JEDDAH: Syrian President Bashar Assad on Thursday began his first visit to China since 2004 and his latest attempt to end more than a decade of diplomatic isolation under Western sanctions.
Assad arrived in the eastern Chinese city of Hangzhou aboard an Air China plane in heavy fog, which Chinese state media said “added to the atmosphere of mystery.” Assad last visited China in 2004 to meet then-President Hu Jintao. It was the first visit by a Syrian head of state to China since the countries established diplomatic ties in 1956.
China — like Syria’s main allies Russia and Iran — maintained those ties even as other countries isolated Assad over his brutal crackdown of anti-government demonstrations that erupted in 2011, leading to a civil war that has killed more than half a million people, displaced millions more, and battered Syria’s infrastructure and industry.
Assad will attend Saturday’s Asian Games opening ceremony before leading a delegation in meetings in several Chinese cities.
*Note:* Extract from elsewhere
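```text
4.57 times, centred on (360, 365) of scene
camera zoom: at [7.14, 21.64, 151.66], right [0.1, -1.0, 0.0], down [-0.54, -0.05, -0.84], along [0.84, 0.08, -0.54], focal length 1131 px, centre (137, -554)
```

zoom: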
He meets President Xi Jinping on Friday.
Being seen with China’s president at a regional gathering adds further legitimacy to Assad’s campaign to return to the world stage.
Syria joined China’s Belt and Road Initiative in 2022 and was welcomed back into the Arab League in May.
Faced with a crippled economy and little to show so far from his efforts to rebuild ties with Arab states, Assad is keen for financial support.
But any Chinese or other investment in Syria risks entangling an investor in US sanctions under the 2020 Caesar Act that can freeze assets of anyone dealing with Syria.
“In his third term, Xi Jinping is seeking to openly challenge the US, so I don’t think it’s a surprise that he is willing to … host a leader like Assad,” said Alfred Wu, an associate professor at Lee Kuan Yew School of Public Policy in Singapore.
“It will further marginalize China in the world, but he doesn’t care about that.”
The visit comes as China expands its engagement in the Middle East.
This year Beijing brokered a deal restoring ties between Saudi Arabia and Iran.
That detente was followed by Syria’s return to the Arab fold at a summit in Saudi Arabia in May, ending more than a decade of regional isolation.
Analysts expect Assad’s visit to China will focus, in part, on funds for reconstruction.
“Assad intends for his trip to China to convey a sense of international legitimacy for his regime and paint a picture of looming Chinese support for reconstruction in Syria,” said Lina Khatib, director of the Middle East Institute at SOAS university in London.
Syria signed up to China’s vast Belt and Road trade and infrastructure initiative in January 2022.
Assad’s meeting with Xi “is expected to revolve around convincing China to aid Syria’s economic recovery,” said Haid Haid, of the Chatham House think tank in London.
China pledged $2 billion in investments in Syria in 2017, but Haid said the funds had “yet to materialize.”